Doch die Unternehmung
steht im eigentlichsten Sinne unter einem guten Stern, eine höhere Leitung
als das menschliche Wollen macht sich bemerkbar. Goethe und Carl August sind
bereit, auf diese Zeichen zu achten. „Den Abend unsrer Ankunft [in
Frankfurt] wurden wir von einem Feuerzeichen [Nordlicht] empfangen das wir
uns zum allerbesten deuteten. [...] Die Schweiz liegt vor uns und wir hoffen
mit Beystand des Himmels [...] unsre Geister im Erhabnen der Natur zu
baden." (Goethe an Frau v. Stein, 20.9. und 24.9.1779)
3. Oktober,
Abreise von Basel. „Durch den Rücken einer hohen und breiten Gebirgskette
hat die Birs [...] sich einen Weeg von uralters gesucht. [...]
Bald steigen an einander hängende Wände senkrecht auf, bald streichen
gewaltige Lagen schief nach dem Fluß und dem Weeg ein [...] Mir machte der
Zug durch diese Enge eine grosse ruhige Empfindung.
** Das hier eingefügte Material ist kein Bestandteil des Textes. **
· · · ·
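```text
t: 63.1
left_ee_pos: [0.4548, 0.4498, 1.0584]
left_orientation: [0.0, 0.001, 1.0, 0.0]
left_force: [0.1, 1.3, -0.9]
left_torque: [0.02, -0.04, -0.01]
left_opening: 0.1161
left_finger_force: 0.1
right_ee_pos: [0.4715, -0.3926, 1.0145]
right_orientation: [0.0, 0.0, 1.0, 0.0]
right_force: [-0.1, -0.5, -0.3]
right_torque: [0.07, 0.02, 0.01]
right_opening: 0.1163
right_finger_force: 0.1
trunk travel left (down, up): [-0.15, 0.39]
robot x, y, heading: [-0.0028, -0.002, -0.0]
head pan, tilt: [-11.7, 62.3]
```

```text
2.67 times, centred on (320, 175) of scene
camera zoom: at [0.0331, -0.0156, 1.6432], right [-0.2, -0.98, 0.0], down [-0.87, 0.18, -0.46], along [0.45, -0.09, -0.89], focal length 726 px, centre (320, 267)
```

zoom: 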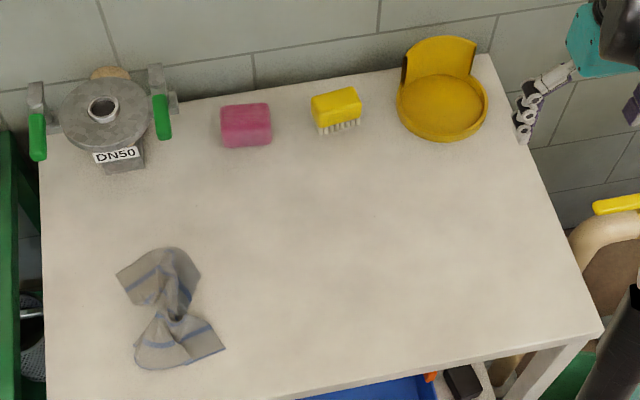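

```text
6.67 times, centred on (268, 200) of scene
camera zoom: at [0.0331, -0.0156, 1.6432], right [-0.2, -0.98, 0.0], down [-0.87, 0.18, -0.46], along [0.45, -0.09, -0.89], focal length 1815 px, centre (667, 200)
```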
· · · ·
Das Erhabene giebt der
Seele die schöne Ruhe, sie wird ganz dadurch ausgefüllt, fühlt sich so gros
als sie seyn kann und giebt ein reines Gefühl, wenn es bis gegen den Rand
steigt ohne überzulaufen. Mein Aug und meine Seele konnten die Gegenstände
fassen, und da ich rein war, diese Empfindung nirgends falsch wiedersties,
so wirkten sie was sie sollten. [...] Man fühlt tief, hier ist nichts
willkürliches, alles langsam bewegendes ewiges Gesez [...]" (Brief an Frau
v. Stein, 3.10.1779)
„Die merckwürdige Tour durch die Bernischen
Glätscher ist geendigt. [...] wenn er [Herzog Carl August] die böse Art
nicht hätte den Speck zu spicken, und wenn man auf dem Gipfel des Bergs mit
Müh und Gefahr ist, noch ein Stiegelgen ohne Zweck und Noth mit Müh und
Gefahr suchte [...] Ich bin auch einigemal unmutig in mir drüber geworden
[...] Wenn ich aber wieder sehe [...] wie er sonst von dieser Reise wahren
Nuzzen hat, ist alles wieder weg. Er hat gar eine gute Art von Aufpassen,
Theilnehmen, und Neugier [...] Von dem Gesange der Geister habe ich
wundersame Strophen gehört [wohl angesichts des Staubbachfalles, in
Lauterbrunnen] [...] Wind mischt vom Grund aus / Alle die Wogen. / Seele des
Menschen, / Wie gleichst du dem Wasser! / Schicksal des Menschen, / Wie
gleichst du dem Wind!" (Brief an Frau v. Stein, 14.10.1779) Goethe versteht
sich hier als Prinzenerzieher, indem er sich und den Herzog der Erfahrung
von Natur aussetzt, diese dann mit ihm reflektiert und sie so zur Anschauung
festigt. Was er Carl August nahebringen will, ist, dass der Mensch angesichts
des Erhabenen alles Willkürliche in sich ablegen sollte, um zum reinen,
beruhigten Gefühl seiner selbst zu gelangen.
Der Strahl des Wassers –
„Im flachen Bette / Schleicht er das Wiesental hin, / Und in dem glatten See
/ Weiden ihr Antlitz / Alle Gestirne." –, die Seele des Menschen brauchen
neben der Kontemplation auch die Herausforderung, die Schicksalserfahrung:
„Ragen Klippen / Dem Sturze entgegen, / Schäumt er unmutig / Stufenweise /
Zum Abgrund." (Gesang der Geister) Goethe spürt im Verlauf der Schweizer
Reise mit Carl August zunehmend, daß dieser, und auch er selbst, jener
zweiten Grunderfahrung bedarf, damit die Möglichkeiten, die Grenzen des
eigenen Selbst sichtbar werden.
„Morgen solls nach den Savoyer
Eisgebürgen und von da durch ins Wallis. [...] Etwas zu leiden sind wir
bereit, und wenn es möglich ist im Dezember auf den Brocken zu kommen [wie
Goethe am 10. Dezember 1777], so müssen auch Anfangs November uns diese
Pforten der Schröcknisse auch noch durchlassen." (Brief an Frau v. Stein,
2.11.1779) „Am liebsten gingen wir über die Furka auf den Gotthard [...] Wir
sind darüber ganz ruhig und hoffen von Augenblick zu Augenblick wie bisher
von den Umständen selbst guten Rat zu nehmen." (Briefe aus der Schweiz 1779)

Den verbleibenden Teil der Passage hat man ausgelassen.